The skepticism that exists, though, is not stopping West Bank popular committee leaders from preparing to seize the spotlight the UN bid will give Palestine.
“I don’t think the people here will be quiet,” said Mousa Abu Marya, a soft-spoken popular committee coordinator in the village of Beit Ommar.
His village, located near Hebron and surrounded by six settlements, has been a target of the Israeli military in recent weeks. “Maybe in September, many demonstrations will happen. But not only because of September, but because of the situation. [After], the Israelis will cut the money [to the PA]. The people will have no salaries and no good food…They will do something.”
Abu Marya, Tamimi and a host of other popular committee organizers are busy trying to turn their “maybes” into definite answers. They are planning to take action in the form of rallies and demonstrations against the occupation. The fate of their plans, while depending mostly on their ability to mobilize large numbers of Palestinians to challenge the occupation, will also be determined by the response of Israel and the US, the PA and the newly empowered Arab public in surrounding countries. The big question mark is whether a fragmented Palestinian polity can catch the winds of the Arab uprisings and put intense pressure on Israel’s occupation regime. It’s a high-stakes moment for the Palestinian popular struggle.

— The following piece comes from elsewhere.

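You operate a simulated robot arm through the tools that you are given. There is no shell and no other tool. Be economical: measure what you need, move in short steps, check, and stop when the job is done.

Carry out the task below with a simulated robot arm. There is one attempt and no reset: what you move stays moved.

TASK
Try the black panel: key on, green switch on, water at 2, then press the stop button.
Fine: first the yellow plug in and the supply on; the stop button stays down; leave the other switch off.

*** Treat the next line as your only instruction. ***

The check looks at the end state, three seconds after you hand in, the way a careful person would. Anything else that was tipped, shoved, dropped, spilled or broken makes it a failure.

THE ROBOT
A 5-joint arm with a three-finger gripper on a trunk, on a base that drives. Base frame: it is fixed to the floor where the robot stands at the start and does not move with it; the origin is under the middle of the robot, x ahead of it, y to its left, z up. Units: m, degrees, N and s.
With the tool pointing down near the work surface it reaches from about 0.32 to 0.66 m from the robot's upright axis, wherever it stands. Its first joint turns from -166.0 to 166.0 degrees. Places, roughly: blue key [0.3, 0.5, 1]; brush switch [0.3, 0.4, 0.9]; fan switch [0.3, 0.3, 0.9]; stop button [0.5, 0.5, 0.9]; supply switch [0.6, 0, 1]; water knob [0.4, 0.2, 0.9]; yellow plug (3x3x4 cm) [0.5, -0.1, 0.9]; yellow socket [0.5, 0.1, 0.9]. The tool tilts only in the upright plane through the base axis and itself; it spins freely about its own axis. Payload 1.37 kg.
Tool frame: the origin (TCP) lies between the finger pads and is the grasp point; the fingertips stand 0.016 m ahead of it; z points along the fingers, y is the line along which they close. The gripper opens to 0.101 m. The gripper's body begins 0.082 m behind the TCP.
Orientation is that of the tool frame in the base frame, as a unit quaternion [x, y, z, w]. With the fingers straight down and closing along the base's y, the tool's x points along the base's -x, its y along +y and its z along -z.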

Going to the UN “is a positive step,” said Hassan Mousa, spokesman for the Nil’in village popular committee. “We expect Palestinians to continue their struggle through a comprehensive strategy…It needs struggle on the ground and diplomatic and political struggle at the United Nations. So both struggles come together.”
In July, the Palestine Popular Resistance Conference was held in three villages: Beit Ommar, Nil’in and Budrus. The conference was dedicated to the protests Palestinians continue to hold in villages affected by the separation barrier and settlements. It ended with the drafting of a statement that laid out the coalition of West Bank activists’ position on the PA going to the UN.
“Next September is the immense popular battle for the recognition of the State of Palestine,” the statement read. “The committees commit themselves to initiate to work in order to develop intensive action and mobilize people to expand the struggle for recognition of a Palestinian state in the Palestinian and the international arenas using an immense popular struggle program.”
The conference closed out amidst the firing of tear gas canisters by the Israeli military in response to an unarmed protest in Budrus—the usual response of the Israel Defense Forces (IDF). The response to the Budrus protest and other popular resistance campaigns by Israel, though, could pale in comparison if Israeli media reports pan out.
The government of Prime Minister Benjamin Netanyahu has warned that the UN move could lead to “violence and bloodshed.” But Palestinian activists, based on the crushing experience of the second intifada, say that there is no place for armed struggle anymore in resistance against Israel’s occupation.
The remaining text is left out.